Nina Planck, food writer and entrepreneur, had this to say about corn in an interview with Time magazine: “Corn on the label usually signifies industrial food.”
Corn = industrial food?
Sad but true—at least when it comes to corn on a food label. Thanks to dextrose, maltodextrin, maltose, malititol, xylitol, polydextrose, and other adulterated forms of corn, corn is often seen as nothing more than the primary building block for highly processed, nutrient-light additives and sweetening agents. Americans in particular are regularly infused with corn from a wide variety of sources.
“So that’s us,” wrote Michael Pollan in The Omnivore’s Dilemma, “processed corn, walking.”
But here’s the thing we often forget about corn: it isn’t made in a lab.
Corn comes out of the ground, growing tall and sweet and filled with flavor and nutrients. Corn has gotten such a bad rap in recent years it’s easy to forget it’s not a processed food.
Looking for great corn? We have the usual advice: go local!
The Co-op’s Upper Valley-grown corn is a yearly member and shopper favorite. Our local corn is brought to us by Alex MacLennan, a conscientious grower whose family-owned, wholesale vegetable farm extends across a pristine stretch of rich Connecticut River Valley farmland in Windsor, Vermont.

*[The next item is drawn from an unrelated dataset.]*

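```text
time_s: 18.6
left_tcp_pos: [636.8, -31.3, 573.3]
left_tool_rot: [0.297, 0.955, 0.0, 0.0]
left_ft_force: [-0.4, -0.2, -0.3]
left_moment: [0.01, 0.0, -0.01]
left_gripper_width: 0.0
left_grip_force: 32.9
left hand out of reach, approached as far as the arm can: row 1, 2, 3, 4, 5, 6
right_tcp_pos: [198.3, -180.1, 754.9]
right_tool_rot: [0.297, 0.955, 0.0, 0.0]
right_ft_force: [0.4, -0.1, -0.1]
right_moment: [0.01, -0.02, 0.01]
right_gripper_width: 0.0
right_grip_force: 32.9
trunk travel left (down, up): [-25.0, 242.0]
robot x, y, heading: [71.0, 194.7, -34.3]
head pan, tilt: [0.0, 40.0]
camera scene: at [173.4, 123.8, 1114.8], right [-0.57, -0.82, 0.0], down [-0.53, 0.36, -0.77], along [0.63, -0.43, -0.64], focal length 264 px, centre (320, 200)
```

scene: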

When shopping for fresh corn, our experts recommend avoiding corn with dry, pale husks and silks that are excessively dry at the point where they enter the cob. If pricked, kernels should squirt a whitish juice.
A fiber-rich ear of corn has about the same number of calories as an apple with less than a quarter the amount of sugar. Corn is magnesium-rich, with vitamin C, certain B vitamins, and potassium. Corn is also loaded with lutein and zeaxanthin, two phytochemicals that promote healthy vision.
Seasonal Corn Availability
We’re lucky to live in the Upper Valley, where MacLennan corn runs for a relatively brief but intense season from late summer into early fall. Our stores get deliveries daily. Enjoy it now while the season lasts!